Pernyataan ini disampaikan Ketua Dewan Pertimbangan DPP PDIP, Taufiq Kiemas, dan Ketua Dewan Syuro PKS, Hilmi Aminuddin, ketika berbicara dalam dialog kebangsaan bertema, Nasionalisme di Tengah Arus Perubahan, di Jakarta, Selasa (26/8). Selain mereka, hadir pula Sri Sultan Hamengku Buwono X.

Taufiq Kiemas dalam forum tersebut mengatakan tidak ada perbedaan untuk menyejahterakan masyarakat kecil secara bersama-sama.

Sekalipun dalam tempat yang berbeda. Dijelaskannya, kalau PKS memperjuangkan kaum dhuafa, PDIP memperjuangkan wong cilik atau kaum marhaen.

Namun, keduanya punya makna yang sama. ‘'Tugas kita sama, yakni harus memberdayakan kedua kaum ini,'‘ ungkap Taufik.
Dalam upaya menyejahterakan rakyat, Taufik mengajak agar elemen bangsa selalu bersama-sama berkomunikasi. Hanya dengan silatu rahmi persoalan bangsa akan bisa diselesaikan. ‘'Silaturahim harus dijalin dengan siapa pun, dengan semua anak bangsa. Tidak mungkin membicarakan sesuatu hal di negara ini sendirian.'‘ Tak berbeda dengan Taufik Kiemas, Ketua Dewan Syuro PKS, Hilmi Aminuddin, juga menegaskan persoalan dikotomi nasionalis dan Islam sudah selesai. ‘'Saya dan Taufik Kiemas sering bertemu, saling ngobrol-ngobrol, hasilnya adalah kita tidak berpandangan dikotomi antara nasionalis dan Islamis,'‘ ungkap Hilmi.

Dalam pembicaraannya dengan Taufik, menurut Hilmi, masyarakat sering kali terjebak dalam paradigma lama.

Kalau ada pihak yang bicara tentang keumatan, mendapat tudingan sebagai ekstrem kanan.

Sementara, yang berbicara tentang persoalan kerakyatan dianggap ekstrem kiri. ‘'Kalau yang moderat baru dikatakan kebangsaan,'‘ ujarnya.
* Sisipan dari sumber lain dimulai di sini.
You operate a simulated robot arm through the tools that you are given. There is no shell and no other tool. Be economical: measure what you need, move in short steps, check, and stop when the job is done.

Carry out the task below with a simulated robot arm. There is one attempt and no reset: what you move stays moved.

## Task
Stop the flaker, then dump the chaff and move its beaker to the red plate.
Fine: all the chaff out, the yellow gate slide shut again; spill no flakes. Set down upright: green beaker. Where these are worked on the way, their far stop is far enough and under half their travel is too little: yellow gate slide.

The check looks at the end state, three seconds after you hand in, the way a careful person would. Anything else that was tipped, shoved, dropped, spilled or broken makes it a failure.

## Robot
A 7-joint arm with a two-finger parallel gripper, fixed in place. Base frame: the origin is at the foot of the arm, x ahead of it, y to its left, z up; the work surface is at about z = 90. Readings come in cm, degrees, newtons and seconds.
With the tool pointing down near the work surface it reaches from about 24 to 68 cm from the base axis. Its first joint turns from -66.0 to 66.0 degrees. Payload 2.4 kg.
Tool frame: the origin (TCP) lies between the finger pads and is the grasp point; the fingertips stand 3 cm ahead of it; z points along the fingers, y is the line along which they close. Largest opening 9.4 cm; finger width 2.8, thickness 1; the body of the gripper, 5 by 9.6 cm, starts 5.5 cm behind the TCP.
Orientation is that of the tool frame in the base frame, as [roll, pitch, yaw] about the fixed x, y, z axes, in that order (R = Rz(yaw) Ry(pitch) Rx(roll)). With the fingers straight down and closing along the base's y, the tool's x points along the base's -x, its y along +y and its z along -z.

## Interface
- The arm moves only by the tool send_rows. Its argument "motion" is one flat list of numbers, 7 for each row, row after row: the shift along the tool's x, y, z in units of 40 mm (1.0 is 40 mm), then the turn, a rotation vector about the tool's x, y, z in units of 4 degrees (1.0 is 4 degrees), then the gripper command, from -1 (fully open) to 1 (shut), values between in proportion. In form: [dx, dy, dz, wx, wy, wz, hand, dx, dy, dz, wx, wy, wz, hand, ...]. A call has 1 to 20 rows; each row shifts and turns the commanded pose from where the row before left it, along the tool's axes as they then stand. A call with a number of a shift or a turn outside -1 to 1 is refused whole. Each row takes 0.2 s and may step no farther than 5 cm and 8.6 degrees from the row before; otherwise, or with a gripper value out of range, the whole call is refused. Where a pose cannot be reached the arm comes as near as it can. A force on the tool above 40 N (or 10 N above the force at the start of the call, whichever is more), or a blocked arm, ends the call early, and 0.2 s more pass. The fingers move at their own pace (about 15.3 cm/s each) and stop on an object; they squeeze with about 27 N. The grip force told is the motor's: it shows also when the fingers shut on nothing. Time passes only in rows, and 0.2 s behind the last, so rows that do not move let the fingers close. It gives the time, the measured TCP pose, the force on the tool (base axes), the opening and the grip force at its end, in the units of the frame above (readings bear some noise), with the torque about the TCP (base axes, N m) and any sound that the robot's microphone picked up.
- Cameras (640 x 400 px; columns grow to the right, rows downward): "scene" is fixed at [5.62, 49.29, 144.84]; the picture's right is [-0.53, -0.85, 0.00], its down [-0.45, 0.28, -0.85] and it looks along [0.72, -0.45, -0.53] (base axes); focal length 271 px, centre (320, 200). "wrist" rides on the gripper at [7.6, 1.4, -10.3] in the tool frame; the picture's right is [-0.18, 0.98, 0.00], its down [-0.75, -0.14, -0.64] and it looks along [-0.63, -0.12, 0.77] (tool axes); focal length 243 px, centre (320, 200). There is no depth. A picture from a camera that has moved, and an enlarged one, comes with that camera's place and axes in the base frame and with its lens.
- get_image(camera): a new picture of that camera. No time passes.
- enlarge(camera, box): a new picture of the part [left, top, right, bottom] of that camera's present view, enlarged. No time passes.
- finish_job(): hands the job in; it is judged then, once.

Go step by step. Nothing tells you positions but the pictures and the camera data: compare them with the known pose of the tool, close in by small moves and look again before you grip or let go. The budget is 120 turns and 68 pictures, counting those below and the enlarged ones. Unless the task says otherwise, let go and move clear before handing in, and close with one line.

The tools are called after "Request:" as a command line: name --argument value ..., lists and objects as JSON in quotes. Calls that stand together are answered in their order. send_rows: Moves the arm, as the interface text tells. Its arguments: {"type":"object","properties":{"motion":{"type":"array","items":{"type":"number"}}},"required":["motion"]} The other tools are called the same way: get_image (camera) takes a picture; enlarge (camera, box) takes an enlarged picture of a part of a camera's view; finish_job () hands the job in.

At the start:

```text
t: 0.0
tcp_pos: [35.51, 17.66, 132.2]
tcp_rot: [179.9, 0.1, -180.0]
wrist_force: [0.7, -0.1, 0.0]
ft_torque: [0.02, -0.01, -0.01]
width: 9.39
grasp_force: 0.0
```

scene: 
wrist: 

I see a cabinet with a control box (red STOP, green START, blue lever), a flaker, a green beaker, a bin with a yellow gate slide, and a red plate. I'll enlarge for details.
Padahal, objek perjuangannya sama, yaitu masyarakat. Sudah selayaknya PKS dan PDIP maupun elemen lainnya bisa bekerja sama dalam memperjuangkan rakyat. Kerja sama yang lintas budaya, sosial, maupun hal lainnya.

Dalam pandangan Hilmi, persoalan rasa cinta Tanah Air adalah fitrah manusia.

‘'Dengan demikian, masalah nasionalisme dan kebangsaan sebenarnya itu sudah selesai karena merupakan fitrah manusia,'‘ ungkap Hilmi.

Modal dasar membangun kebersamaan, menurut dia, adalah selalu berpikir positif.

Dengan membangun semangat, akan bisa melakukan perencanaan yang cerdas.

Sementara itu, Sri Sultan Hamengku Buwono X, mengatakan, ada pergeseran arti nasionalisme. Dulu, kata dia, nasionalisme sangat erat untuk memperjuangkan kemerdekaan. Dalam konteks sekarang, nasionalisme harus diarahkan untuk mengurangi kebodohan dan kemiskinan.

Islam dan Nasionalisme Wakil Ketua Dewan Perwakilan Daerah (DPD), Irman Gusman, menyatakan ada perbedaan mendasar dalam formasi nasionalisme di Eropa dan Asia. Dalam pengalaman Eropa, munculnya nasionalisme berbarengan dengan pudarnya pengaruh agama. Sedangkan, di bagian dunia yang lain, seperti Asia, ketika nasionalisme bergerak dan menyelimuti wilayahwilayah ini, isu agama juga bergerak ikut maju.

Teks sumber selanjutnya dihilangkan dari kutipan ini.